PROBLEM: Write out each line in which the string "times" is present.

SOURCE RECORDS:
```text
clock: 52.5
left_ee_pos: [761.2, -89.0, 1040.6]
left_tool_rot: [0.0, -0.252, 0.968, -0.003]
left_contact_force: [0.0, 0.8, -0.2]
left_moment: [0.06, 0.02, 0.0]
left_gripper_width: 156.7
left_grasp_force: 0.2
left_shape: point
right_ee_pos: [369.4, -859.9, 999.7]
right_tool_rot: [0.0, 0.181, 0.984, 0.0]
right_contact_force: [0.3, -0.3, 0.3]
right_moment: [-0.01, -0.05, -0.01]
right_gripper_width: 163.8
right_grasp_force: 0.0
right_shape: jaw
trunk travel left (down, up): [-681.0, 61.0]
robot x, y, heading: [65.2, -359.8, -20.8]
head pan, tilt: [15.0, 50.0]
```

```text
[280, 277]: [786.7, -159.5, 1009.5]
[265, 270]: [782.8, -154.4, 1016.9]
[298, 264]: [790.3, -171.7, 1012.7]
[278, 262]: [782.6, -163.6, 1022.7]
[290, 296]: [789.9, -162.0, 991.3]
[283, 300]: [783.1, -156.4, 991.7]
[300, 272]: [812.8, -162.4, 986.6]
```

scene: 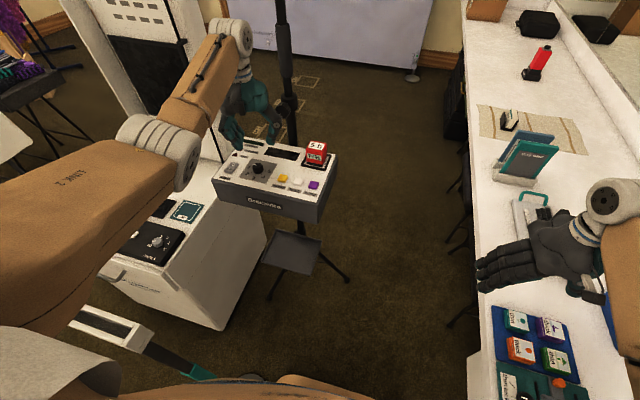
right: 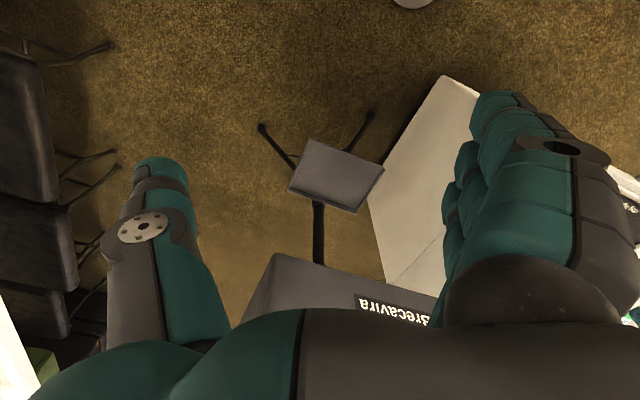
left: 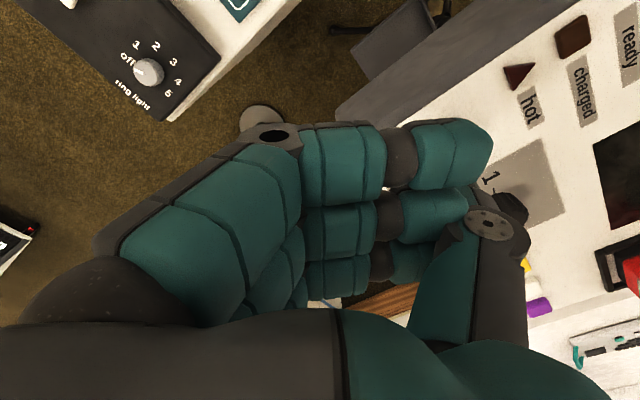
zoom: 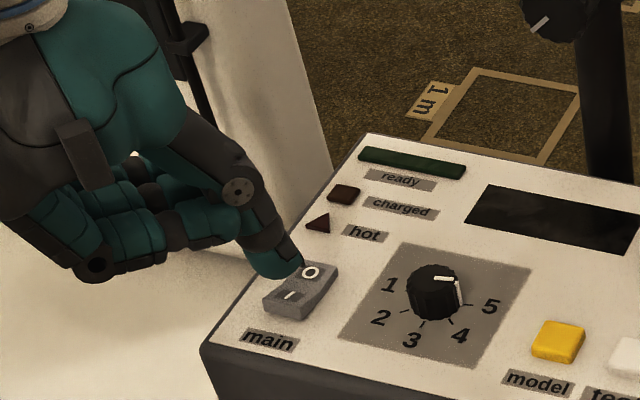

--

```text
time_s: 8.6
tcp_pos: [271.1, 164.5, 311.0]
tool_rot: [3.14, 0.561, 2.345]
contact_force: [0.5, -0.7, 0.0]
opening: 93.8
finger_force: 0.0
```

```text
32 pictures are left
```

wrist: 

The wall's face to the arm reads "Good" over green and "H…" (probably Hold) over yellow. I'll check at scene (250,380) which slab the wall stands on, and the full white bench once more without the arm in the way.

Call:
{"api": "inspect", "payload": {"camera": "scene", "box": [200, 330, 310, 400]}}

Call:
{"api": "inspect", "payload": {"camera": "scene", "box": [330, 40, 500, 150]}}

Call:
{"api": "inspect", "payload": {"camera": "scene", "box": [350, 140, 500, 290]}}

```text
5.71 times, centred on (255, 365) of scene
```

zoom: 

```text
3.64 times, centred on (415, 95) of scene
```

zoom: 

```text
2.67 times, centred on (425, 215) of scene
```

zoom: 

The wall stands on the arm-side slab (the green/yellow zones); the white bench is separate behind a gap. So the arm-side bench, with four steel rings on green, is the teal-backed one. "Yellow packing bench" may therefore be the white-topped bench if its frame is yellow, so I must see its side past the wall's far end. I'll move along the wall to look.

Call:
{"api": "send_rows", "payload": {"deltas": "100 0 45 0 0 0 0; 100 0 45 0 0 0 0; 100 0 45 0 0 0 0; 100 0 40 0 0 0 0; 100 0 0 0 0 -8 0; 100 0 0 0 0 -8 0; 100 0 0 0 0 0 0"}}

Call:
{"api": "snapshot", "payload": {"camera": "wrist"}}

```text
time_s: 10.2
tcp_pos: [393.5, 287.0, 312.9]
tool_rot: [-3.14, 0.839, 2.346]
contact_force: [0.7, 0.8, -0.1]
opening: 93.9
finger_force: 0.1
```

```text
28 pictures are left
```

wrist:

SOLUTION TO THE EXERCISE:
5.71 times, centred on (255, 365) of scene
3.64 times, centred on (415, 95) of scene
2.67 times, centred on (425, 215) of scene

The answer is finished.